The first question any story starts with is "What if?" What if there was a dragon under the mountain? What if some people had a powerful force that could be turned to good or evil? What if two people who seem unlikely partners on the surface met, had to deal with one another, plus some outside conflict, and fell in love? It's constanly pondering what if that, IMO, makes an author, especially when it comes to genre ficion.
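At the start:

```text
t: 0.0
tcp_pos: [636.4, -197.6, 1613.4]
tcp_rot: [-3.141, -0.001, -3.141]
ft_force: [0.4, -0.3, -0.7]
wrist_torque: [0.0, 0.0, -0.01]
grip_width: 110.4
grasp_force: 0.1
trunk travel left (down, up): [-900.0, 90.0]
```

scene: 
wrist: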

I was asking what if long before I knew I would be a writer. I would overhear one or two sentences as I passed by someone, completely out of context, and then mentally build my own idea of the story. I'd see a product ad on TV and turn it into an entire reality in my brain. I'd rewrite a movie or book if I didn't like the ending. (I had Monica and Chandler from friends married off in my version from season one!) Even as a teen, I'd take my YA books, and write up stories of the characters as adults. A few of them even ended up on paper. This was long before there was a term for fanfic, but yes, I wrote Trixie Belden fanfic, with the characters grown up and married. I was probably about 12.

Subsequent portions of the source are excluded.